Jefferies analyst Michael Yee attributed the differing safety signals to the play of chance. "Since neither of these studies are powered to show significant differences in CV [cardiovascular] events and preclinical and genetic data hasn't suggested anything target-related, it would seem to be just a numerical imbalance and bad luck," he wrote in a flash note. "If the two studies were pooled, [we would be] unlikely to see any major difference either."

According to Yee's analysis, the pooled data yield cardiovascular adverse event rates of 0.89 percent and 0.68 percent for the study and control groups, respectively.

However, another phase III study, Bridge, which recruited 245 men with osteoporosis, also demonstrated an imbalance between study and control arms in terms of cardiovascular signals – 4.9 percent (8/163) of subjects on romosozumab had a serious cardiovascular event, whereas 2.5 percent (1/81) of subjects in the control group did. The control arm registered more cardiovascular deaths (1/81; 1.2 percent than the study arm (1/163; 0.6 percent).

The FDA has also requested that the partners now include data from that trial, too. The data were unveiled last November and were already included in a Japanese regulatory filing submitted on Dec. 20, 2016, by Amgen Astellas Biopharma K.K, a joint venture between Amgen, of Thousand Oaks, Calif., and Tokyo-based Astellas Pharma Inc.

Filing plans for Europe remain unchanged. "The European submission was always planned for the end of this year or very early in 2018," Fleming said. "Preparation for that is continuing as planned."

Meanwhile, Amgen's existing bone health franchise, based on the RANK ligand inhibitor denosumab, continues to thrive. The company markets the drug under two different brands. Prolia, which is administered at 60 mg every six months, is licensed for women with osteoporosis, men with non-metastatic prostate cancer at high risk of fracture due to androgen deprivation therapy, and woman at high risk of fracture because of adjuvant aromatase inhibitor therapy for breast cancer. Xgeva is a higher-dose version of the same product and is administered at 120 mg every four weeks to prevent skeletal-related events in patients with bone metastases from solid tumors or to patients with unresectable giant cell tumor of the bone.

Between them, the two products amassed $827 million in first-quarter sales, with $425 million coming from Prolia and $402 million from Xgeva.

Denosumab is not a direct competitor to romosozumab, given their contrasting mechanisms of action. Denosumab combats the breakdown of bone by regulating the activity of osteoclasts, the cells that drive bone resorption.
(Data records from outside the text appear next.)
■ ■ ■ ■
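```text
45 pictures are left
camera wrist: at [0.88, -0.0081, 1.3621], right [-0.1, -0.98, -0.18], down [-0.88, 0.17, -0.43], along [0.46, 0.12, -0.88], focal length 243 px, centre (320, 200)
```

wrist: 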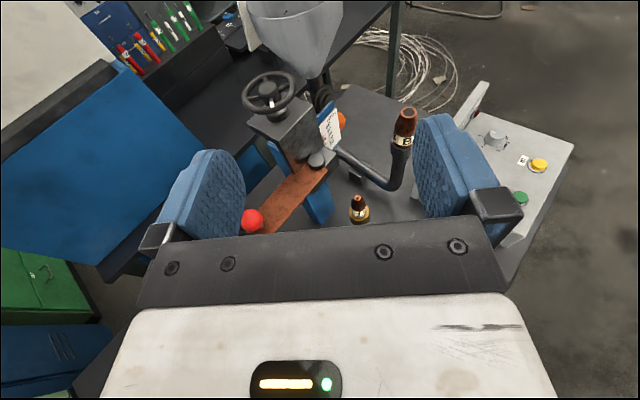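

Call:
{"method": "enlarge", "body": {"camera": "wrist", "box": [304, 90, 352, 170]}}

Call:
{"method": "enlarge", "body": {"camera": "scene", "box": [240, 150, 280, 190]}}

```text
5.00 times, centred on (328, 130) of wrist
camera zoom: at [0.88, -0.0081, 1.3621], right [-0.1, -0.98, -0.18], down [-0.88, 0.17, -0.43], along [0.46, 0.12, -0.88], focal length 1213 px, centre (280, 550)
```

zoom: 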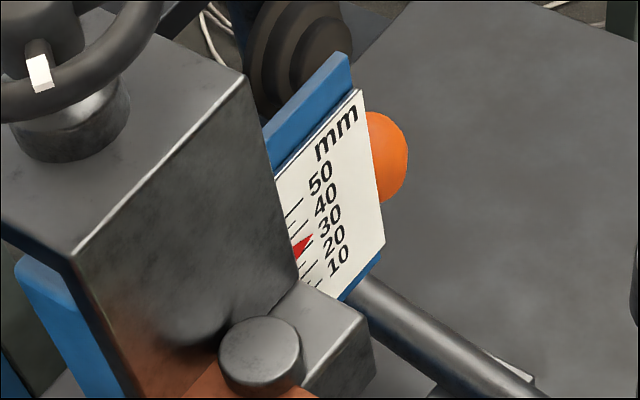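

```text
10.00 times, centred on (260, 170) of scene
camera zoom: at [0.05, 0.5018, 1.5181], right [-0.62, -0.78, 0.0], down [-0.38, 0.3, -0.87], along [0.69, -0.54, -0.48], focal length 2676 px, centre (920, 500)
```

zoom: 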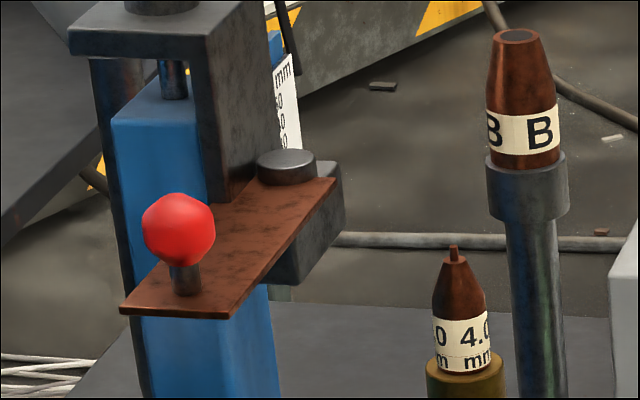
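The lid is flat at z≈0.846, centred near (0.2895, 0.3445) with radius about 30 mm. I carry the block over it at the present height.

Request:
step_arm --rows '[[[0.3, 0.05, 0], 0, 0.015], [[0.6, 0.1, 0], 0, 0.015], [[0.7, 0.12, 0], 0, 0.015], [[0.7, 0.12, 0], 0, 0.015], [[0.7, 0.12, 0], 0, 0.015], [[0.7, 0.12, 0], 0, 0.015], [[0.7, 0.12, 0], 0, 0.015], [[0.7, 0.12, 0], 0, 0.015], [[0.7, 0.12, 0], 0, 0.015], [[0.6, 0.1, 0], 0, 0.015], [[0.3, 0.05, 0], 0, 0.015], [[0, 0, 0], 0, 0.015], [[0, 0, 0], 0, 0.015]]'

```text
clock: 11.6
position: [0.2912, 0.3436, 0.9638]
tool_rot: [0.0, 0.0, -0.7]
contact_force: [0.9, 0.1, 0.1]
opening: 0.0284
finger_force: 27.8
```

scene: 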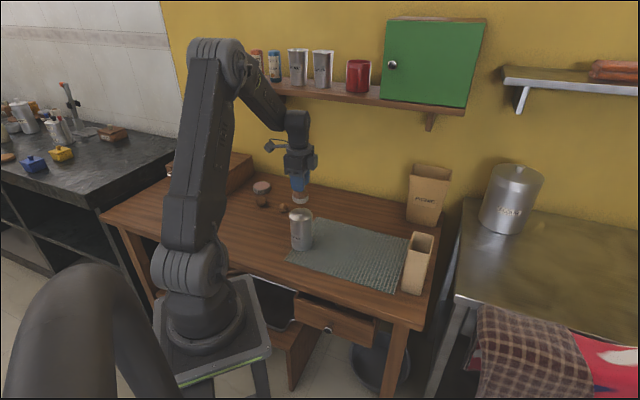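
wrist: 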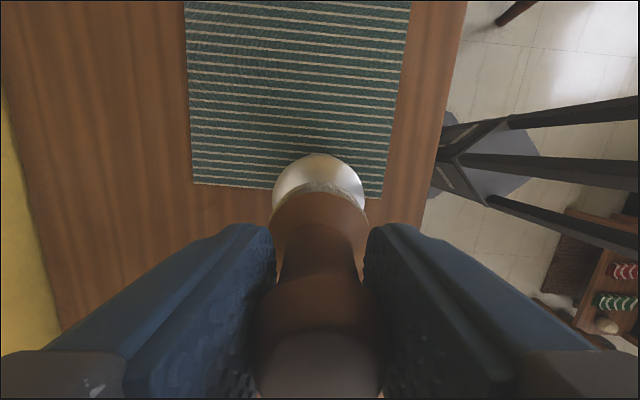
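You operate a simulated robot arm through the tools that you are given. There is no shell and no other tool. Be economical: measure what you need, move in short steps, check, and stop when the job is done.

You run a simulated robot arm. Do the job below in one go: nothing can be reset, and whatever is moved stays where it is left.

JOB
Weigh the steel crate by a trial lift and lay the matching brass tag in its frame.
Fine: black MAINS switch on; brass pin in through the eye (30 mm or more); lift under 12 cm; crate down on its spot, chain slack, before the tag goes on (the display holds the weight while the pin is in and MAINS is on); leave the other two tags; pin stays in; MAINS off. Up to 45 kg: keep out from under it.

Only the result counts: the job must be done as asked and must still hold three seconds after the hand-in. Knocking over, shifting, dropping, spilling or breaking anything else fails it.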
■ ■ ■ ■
Romosozumab is a "bone builder" – it acts by inhibiting sclerostin, a signal protein thought to inhibit bone formation by down-regulating the Wnt signal pathway. The drug is being positioned as a complement to rather than a replacement for anti-resorption therapy.

Analysts have trimmed their original blockbuster forecasts, however, given the present uncertainty. "Approval still seems likely, although potentially in [a] narrower population," Jefferies analyst Peter Welford wrote in a flash note. Although he is currently forecasting $1.25 billion in worldwide peak sales, "greater understanding of Evenity's risk-benefit profile in due course could understandably have an impact on its commercial potential," he stated.

Nonetheless, Welford said he still sees a future for the drug. "We would highlight that despite the safety signal seen, Evenity has demonstrated efficacy in reducing both vertebral and the clinically relevant non-vertebral fractures, suggesting that there remains a role for this therapy for the treatment of [post-menopausal osteoporosis], albeit potentially in a narrower patient population than originally envisaged, in our view."